___ MATERIAL PROVIDED ___
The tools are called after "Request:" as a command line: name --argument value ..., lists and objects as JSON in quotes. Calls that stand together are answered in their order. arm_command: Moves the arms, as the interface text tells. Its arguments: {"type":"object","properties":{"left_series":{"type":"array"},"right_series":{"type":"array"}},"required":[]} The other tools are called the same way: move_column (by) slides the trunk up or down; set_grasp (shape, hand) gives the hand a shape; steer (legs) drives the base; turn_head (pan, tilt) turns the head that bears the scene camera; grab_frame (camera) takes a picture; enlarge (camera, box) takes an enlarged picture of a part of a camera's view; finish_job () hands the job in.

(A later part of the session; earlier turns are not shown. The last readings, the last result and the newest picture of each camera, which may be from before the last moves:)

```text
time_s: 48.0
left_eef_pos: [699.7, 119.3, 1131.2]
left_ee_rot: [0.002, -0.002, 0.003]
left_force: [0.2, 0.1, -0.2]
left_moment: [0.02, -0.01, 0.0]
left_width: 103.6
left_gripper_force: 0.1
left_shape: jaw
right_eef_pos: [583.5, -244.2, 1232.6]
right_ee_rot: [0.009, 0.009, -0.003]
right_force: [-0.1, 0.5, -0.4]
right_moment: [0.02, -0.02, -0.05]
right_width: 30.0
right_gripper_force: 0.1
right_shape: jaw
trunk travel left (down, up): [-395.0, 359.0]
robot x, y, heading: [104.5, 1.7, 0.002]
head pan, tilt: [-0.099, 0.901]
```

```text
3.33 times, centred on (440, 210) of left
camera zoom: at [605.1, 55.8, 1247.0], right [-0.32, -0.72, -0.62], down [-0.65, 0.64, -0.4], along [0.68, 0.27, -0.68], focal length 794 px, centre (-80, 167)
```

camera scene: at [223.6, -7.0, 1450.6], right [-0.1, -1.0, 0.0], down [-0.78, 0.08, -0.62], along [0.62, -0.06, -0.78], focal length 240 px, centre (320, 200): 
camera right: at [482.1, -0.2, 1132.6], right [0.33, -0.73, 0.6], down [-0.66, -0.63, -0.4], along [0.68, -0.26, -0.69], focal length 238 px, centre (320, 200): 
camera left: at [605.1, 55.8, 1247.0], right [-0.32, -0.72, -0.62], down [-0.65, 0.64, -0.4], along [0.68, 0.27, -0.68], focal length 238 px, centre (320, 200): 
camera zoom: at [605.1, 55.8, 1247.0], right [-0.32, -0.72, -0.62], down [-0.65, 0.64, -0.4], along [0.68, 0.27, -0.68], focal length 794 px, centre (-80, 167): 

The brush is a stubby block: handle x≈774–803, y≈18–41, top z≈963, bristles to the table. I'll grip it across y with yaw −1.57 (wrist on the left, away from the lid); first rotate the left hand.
___
___ MATERIAL PROVIDED ___
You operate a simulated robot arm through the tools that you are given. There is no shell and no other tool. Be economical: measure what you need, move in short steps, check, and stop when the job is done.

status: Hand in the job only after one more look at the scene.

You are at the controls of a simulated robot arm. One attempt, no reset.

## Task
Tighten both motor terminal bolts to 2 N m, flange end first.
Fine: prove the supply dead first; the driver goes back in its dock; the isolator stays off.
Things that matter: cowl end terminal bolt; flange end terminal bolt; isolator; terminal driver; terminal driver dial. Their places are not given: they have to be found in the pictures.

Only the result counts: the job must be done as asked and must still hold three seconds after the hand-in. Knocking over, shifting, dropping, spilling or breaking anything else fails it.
___
___ MATERIAL PROVIDED ___
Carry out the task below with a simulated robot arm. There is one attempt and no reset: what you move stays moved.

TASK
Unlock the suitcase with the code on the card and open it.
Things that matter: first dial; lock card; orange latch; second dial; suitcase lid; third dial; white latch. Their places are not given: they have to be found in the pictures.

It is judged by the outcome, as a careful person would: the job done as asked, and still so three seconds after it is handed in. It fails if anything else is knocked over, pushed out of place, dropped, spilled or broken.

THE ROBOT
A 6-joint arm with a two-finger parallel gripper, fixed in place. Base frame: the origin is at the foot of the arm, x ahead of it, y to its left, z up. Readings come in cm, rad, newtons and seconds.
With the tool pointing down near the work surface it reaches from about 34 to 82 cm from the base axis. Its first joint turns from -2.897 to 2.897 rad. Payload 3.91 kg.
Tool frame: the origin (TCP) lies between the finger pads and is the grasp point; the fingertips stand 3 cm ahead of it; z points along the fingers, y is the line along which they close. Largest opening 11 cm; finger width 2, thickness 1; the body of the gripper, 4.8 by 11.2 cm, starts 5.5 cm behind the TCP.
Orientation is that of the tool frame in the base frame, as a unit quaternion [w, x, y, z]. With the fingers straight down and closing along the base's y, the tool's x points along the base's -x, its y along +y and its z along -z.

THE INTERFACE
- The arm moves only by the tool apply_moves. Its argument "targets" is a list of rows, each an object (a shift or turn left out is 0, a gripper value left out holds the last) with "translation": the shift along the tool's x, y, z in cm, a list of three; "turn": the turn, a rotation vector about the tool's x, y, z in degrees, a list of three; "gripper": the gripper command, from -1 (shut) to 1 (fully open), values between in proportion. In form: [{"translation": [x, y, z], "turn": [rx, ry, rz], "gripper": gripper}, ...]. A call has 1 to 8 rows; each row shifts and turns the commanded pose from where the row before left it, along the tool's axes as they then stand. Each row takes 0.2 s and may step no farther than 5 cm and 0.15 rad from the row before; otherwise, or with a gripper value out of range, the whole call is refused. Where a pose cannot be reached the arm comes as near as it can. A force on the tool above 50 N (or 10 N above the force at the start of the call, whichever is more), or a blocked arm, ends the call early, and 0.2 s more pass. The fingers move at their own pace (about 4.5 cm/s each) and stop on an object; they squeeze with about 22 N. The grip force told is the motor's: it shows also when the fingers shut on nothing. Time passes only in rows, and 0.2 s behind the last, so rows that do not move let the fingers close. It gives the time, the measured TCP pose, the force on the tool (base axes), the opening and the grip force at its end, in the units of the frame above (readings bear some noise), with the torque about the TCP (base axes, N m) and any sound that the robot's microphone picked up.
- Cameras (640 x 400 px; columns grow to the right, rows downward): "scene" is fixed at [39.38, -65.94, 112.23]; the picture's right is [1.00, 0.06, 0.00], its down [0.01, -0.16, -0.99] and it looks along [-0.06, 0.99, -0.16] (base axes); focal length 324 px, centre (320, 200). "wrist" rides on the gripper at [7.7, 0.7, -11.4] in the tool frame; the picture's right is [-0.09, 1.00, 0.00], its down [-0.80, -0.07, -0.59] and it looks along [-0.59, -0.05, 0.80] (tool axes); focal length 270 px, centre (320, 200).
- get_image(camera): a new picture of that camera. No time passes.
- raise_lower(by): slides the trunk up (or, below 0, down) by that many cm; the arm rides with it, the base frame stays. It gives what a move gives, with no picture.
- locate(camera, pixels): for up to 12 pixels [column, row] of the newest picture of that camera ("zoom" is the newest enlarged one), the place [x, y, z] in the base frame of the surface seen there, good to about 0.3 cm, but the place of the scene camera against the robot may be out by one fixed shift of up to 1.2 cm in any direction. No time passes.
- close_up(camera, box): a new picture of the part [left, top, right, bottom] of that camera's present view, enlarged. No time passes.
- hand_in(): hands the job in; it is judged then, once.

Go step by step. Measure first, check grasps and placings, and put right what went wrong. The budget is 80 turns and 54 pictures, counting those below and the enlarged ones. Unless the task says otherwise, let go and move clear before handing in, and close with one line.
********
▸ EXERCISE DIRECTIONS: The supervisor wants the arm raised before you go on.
___
▸ EXERCISE DIRECTIONS: From the material above, copy each line that includes the word "dial".

▸ WRITTEN REPLY:
Things that matter: cowl end terminal bolt; flange end terminal bolt; isolator; terminal driver; terminal driver dial. Their places are not given: they have to be found in the pictures.
Things that matter: first dial; lock card; orange latch; second dial; suitcase lid; third dial; white latch. Their places are not given: they have to be found in the pictures.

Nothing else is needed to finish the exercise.